*Aim of the exercise:*
Gather all lines in the data that hold the string "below".

*Data extract:*
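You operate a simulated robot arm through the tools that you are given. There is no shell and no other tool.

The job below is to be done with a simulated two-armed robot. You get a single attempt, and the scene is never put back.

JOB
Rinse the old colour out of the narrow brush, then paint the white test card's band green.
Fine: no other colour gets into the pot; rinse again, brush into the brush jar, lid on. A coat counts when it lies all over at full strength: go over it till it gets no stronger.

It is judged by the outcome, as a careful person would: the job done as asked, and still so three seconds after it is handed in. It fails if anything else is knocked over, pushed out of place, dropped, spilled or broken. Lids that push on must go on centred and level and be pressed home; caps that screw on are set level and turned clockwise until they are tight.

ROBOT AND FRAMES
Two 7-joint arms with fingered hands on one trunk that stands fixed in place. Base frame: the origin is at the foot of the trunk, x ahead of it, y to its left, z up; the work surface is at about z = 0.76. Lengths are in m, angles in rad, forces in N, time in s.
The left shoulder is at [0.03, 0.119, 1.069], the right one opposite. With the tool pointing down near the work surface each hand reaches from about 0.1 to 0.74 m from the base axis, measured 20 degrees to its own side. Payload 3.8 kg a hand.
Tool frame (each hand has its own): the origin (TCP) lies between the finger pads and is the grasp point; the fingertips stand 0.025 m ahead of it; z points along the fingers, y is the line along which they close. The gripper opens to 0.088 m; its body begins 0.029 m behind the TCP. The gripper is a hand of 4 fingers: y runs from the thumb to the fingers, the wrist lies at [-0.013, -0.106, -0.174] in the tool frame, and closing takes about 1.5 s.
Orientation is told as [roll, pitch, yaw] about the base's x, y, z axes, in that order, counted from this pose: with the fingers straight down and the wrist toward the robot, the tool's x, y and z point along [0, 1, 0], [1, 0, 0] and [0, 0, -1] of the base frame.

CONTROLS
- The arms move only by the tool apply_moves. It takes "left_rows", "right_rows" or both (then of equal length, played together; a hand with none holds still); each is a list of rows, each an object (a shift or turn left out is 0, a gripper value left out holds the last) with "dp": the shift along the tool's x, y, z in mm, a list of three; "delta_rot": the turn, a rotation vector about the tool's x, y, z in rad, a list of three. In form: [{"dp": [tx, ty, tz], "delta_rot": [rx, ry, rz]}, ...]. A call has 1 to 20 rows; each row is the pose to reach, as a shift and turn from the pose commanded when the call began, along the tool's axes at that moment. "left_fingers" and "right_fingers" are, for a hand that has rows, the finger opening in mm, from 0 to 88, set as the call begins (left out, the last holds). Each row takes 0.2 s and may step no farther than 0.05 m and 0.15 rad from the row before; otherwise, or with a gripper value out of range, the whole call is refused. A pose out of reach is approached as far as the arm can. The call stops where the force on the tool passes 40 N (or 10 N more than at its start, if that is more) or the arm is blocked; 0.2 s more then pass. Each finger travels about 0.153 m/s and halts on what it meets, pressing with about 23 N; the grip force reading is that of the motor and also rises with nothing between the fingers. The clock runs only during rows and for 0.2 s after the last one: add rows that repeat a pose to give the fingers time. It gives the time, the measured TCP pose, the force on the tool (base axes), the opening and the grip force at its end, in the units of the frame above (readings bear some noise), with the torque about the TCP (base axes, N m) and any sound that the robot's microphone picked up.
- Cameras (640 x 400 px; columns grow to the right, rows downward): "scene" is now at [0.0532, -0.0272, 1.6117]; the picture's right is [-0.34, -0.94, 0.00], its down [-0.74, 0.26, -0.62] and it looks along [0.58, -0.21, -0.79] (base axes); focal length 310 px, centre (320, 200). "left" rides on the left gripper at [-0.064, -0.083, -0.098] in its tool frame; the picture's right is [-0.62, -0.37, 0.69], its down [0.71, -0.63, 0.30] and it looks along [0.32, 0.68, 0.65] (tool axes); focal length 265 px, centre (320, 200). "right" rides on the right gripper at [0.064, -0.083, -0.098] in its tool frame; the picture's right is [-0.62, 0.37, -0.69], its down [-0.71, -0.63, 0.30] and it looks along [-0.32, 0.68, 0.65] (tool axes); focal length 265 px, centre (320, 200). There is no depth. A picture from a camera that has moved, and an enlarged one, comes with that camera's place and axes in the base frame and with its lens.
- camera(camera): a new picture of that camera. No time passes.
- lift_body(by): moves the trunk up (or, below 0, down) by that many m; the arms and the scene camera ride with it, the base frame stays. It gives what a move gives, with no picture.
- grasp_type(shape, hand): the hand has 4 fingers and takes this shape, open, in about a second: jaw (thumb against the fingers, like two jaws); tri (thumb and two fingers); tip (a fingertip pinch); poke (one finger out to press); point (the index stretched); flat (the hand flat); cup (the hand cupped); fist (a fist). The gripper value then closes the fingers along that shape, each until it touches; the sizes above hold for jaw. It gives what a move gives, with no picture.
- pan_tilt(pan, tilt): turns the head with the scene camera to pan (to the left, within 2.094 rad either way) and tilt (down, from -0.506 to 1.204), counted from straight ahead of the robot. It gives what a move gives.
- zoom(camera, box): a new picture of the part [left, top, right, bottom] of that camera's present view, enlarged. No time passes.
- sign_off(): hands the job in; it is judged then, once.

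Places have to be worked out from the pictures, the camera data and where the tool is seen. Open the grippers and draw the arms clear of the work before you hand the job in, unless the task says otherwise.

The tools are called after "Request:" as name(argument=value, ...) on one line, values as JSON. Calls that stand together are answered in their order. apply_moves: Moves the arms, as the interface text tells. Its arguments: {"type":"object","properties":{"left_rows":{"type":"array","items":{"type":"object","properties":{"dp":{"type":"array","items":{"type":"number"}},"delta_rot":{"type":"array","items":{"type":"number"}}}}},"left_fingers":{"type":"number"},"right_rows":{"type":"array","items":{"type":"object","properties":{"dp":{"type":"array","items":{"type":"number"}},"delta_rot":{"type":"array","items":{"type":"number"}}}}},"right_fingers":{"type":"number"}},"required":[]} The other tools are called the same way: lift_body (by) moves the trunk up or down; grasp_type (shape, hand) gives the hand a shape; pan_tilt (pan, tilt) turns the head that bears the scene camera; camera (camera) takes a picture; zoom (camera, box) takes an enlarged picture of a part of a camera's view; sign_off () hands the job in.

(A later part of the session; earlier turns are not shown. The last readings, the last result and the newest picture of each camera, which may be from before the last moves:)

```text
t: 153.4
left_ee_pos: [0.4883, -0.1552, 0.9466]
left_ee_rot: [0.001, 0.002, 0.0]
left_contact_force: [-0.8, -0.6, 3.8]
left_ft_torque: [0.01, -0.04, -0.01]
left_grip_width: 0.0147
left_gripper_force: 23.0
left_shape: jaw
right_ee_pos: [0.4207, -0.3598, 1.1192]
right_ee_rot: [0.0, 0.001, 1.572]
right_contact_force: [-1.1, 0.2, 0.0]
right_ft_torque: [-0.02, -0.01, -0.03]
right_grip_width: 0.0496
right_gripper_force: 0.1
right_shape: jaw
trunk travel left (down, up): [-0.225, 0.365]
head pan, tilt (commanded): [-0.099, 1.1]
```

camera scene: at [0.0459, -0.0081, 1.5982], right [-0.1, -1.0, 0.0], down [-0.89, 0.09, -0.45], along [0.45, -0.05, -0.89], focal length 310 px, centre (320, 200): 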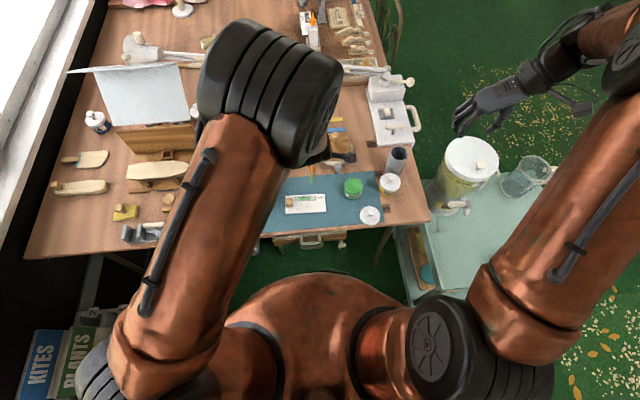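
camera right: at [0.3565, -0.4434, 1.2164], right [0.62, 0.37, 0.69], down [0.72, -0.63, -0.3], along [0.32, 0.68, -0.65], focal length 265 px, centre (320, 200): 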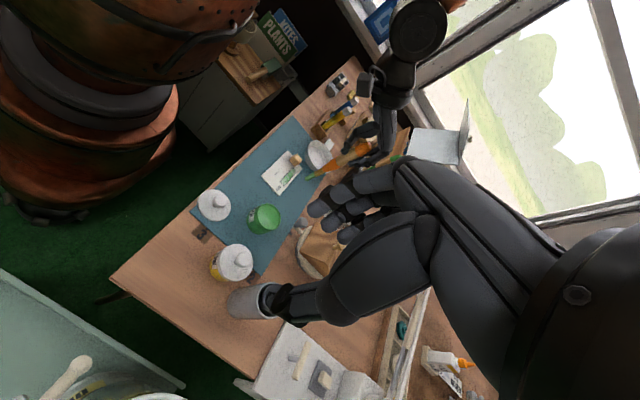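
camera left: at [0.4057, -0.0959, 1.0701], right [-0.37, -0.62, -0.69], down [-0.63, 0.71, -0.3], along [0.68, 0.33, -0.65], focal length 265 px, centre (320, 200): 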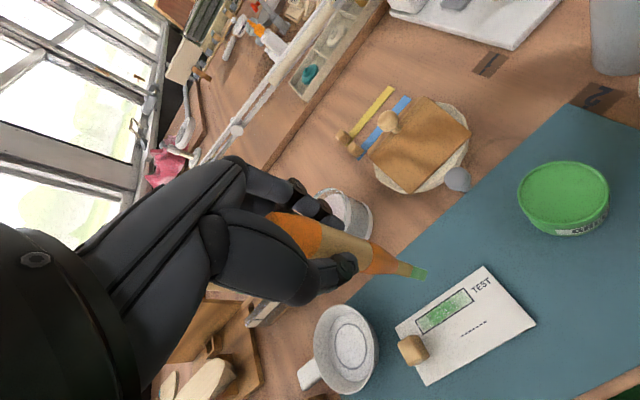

*Task answer:*
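The job below is to be done with a simulated two-armed robot. You get a single attempt, and the scene is never put back.
- lift_body(by): moves the trunk up (or, below 0, down) by that many m; the arms and the scene camera ride with it, the base frame stays. It gives what a move gives, with no picture.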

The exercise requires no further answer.